◆ Extract to read
The RBI's June 2026 Financial Stability Report opens with a specific framing: geopolitical fragmentation and AI-driven disruption are reshaping the global financial system at the same time. Against that backdrop, the FSR's aggregate picture is reassuring. Banks and NBFCs are well-capitalised. Asset quality is at multi-decadal bests. Stress tests confirm system-level resilience.


The FSR is the FSDC sub-committee's half-yearly assessment of emerging risks to financial stability. Reading it only for the positive headline misses its purpose. The more operationally relevant read is what the RBI chose to flag underneath the aggregate data: entity-level stress divergence, a deepening bank-NBFC interdependency, and an AI-driven cyber threat most institutions are not yet equipped for.


For lenders like NBFCs, the aggregate picture is not the risk profile. What the FSR signals within it is.



The Numbers Are Genuinely Strong


The June 2026 FSR's headline data is worth stating plainly, because it is accurate.


Scheduled commercial banks (SCBs) reached a GNPA ratio of 1.8% in March 2026, a multi-decadal low, down from 2.3% a year earlier. The slippage ratio moderated to 1.2% in FY26, the 4th consecutive year of improvement. CRAR stands at 17.7%. Credit growth accelerated to 14.5% y-o-y in FY26.


NBFCs present a similarly solid picture: GNPA at 2.4%, net NPA at 0.8%, CRAR at 24.6%, ROA at 2.3%. Credit costs have been declining, and retail lending remains robust, led by a sharp expansion in gold loans that now account for 17.4% of NBFCs' retail portfolio.


Two signals within the positive data deserve attention:


  • SCB profitability is tightening. Net interest margin declined to 3.3% in March 2026 (from 3.5%), and PAT growth moderated to 7.2% in FY26, down from 16.8% in FY25. These are not distress signals, but the earnings cushion is narrowing.

  • NBFC-UL slippages remain elevated. Middle-layer slippage ratios are moderating from earlier peaks. Upper-layer slippages are higher, with only early signs of stabilisation. Asset quality improvement is not evenly distributed across the sector.


The headline numbers are real, but the edges are less uniform than they appear.



When Aggregate Data Diverges from Entity Reality


The FSR's NBFC stress tests are where the aggregate picture fractures.

◆ Provided material

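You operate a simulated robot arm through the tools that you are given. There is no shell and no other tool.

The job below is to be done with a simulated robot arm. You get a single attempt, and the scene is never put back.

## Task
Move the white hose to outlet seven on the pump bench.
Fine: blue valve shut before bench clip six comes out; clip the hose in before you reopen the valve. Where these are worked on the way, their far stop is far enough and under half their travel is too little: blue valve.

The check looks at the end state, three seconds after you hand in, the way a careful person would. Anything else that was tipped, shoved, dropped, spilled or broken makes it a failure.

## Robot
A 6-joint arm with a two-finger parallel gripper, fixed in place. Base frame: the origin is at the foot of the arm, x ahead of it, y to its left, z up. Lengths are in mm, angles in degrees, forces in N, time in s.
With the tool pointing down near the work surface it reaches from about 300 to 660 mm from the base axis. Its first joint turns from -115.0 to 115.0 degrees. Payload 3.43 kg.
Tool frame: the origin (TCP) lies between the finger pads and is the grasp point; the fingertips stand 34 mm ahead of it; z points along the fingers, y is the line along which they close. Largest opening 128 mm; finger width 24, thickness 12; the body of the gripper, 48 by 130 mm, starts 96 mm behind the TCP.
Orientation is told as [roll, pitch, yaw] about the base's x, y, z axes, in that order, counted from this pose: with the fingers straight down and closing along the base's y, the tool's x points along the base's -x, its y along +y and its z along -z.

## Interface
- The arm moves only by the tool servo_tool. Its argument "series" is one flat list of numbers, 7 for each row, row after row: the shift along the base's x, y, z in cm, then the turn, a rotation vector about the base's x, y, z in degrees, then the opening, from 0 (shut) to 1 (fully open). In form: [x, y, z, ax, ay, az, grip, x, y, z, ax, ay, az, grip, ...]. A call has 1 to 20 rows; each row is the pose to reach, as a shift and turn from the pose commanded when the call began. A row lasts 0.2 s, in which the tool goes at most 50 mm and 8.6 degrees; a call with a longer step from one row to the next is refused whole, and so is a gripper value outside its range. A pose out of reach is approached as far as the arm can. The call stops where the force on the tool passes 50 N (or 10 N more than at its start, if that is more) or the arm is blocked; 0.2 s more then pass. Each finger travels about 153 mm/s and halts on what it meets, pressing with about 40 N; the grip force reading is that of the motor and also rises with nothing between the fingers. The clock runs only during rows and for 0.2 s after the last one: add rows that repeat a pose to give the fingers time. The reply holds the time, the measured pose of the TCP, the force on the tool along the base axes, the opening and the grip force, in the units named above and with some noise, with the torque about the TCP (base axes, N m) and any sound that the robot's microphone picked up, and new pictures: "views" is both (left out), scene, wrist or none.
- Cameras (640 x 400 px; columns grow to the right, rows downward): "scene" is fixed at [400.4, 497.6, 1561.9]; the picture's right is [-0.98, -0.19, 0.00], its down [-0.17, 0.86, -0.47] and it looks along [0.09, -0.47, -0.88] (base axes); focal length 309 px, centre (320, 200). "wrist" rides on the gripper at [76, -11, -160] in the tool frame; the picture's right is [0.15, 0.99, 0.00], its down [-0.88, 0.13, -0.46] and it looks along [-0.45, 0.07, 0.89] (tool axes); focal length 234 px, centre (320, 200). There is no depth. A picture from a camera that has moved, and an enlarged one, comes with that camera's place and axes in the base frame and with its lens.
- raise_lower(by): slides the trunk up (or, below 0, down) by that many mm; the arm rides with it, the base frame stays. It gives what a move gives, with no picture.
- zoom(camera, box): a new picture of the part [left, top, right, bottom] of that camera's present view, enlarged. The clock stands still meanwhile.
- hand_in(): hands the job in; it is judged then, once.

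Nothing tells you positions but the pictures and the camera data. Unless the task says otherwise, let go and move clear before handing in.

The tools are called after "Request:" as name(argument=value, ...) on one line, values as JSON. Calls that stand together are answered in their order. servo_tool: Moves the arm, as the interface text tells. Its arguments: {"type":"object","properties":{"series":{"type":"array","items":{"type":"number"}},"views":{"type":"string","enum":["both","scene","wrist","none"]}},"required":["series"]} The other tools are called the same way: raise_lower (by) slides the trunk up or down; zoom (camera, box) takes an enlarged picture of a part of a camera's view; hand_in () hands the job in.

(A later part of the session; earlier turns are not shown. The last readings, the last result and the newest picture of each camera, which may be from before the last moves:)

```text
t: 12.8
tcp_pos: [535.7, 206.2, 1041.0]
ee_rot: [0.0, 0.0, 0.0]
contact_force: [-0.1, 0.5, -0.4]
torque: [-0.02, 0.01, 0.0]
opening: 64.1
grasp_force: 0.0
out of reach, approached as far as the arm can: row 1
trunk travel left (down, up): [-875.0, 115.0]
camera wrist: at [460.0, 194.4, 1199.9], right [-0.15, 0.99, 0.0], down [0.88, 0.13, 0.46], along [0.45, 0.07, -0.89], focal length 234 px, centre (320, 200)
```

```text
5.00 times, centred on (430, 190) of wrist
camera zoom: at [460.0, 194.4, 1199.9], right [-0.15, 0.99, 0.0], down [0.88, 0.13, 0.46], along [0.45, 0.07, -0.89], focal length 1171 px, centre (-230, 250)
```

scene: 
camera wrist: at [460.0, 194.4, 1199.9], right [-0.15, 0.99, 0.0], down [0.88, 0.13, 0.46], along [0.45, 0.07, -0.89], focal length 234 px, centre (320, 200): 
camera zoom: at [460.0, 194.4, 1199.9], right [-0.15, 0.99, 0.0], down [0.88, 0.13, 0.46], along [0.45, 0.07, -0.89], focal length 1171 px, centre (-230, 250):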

◆ Exercise A
Locate "The FSR is the" and "yet equipped for." in the extract to read, and write out these words with everything between them.
◆ Exercise B
Pick up the extract to read at the point where it stops and go on.

◆ Task answer A
The FSR is the FSDC sub-committee's half-yearly assessment of emerging risks to financial stability. Reading it only for the positive headline misses its purpose. The more operationally relevant read is what the RBI chose to flag underneath the aggregate data: entity-level stress divergence, a deepening bank-NBFC interdependency, and an AI-driven cyber threat most institutions are not yet equipped for.

◆ Task answer B
The credit risk stress test covered 174 NBFCs (11 upper layer and 163 middle layer), representing approximately 95% of UL+ML sector advances. Results across 3 scenarios:



The system CRAR of 22.3% is a comfortable number. But that average is doing considerable work. At baseline, with no shock applied, 7 NBFCs already breach the 15% regulatory minimum. Under medium stress, 15 do. Under severe stress, the count stays at 15, which indicates those entities are already well below the floor at medium stress levels.


Concentration risk compounds this further:


  • If the 3 largest individual borrowers at an NBFC default, system-level CRAR declines by 230 basis points. 8 NBFCs breach the minimum.

  • If the 3 largest group borrowers fail to repay, the CRAR decline is 240 basis points. 8 NBFCs breach the minimum.


The implication for mid-market NBFCs is direct. The sector average is not the institution's risk profile. NBFCs with concentrated borrower books or elevated slippage ratios sit materially closer to the regulatory threshold than the aggregate data suggests. The FSR's stress tests confirm this is a baseline scenario for a meaningful number of entities, not a tail risk.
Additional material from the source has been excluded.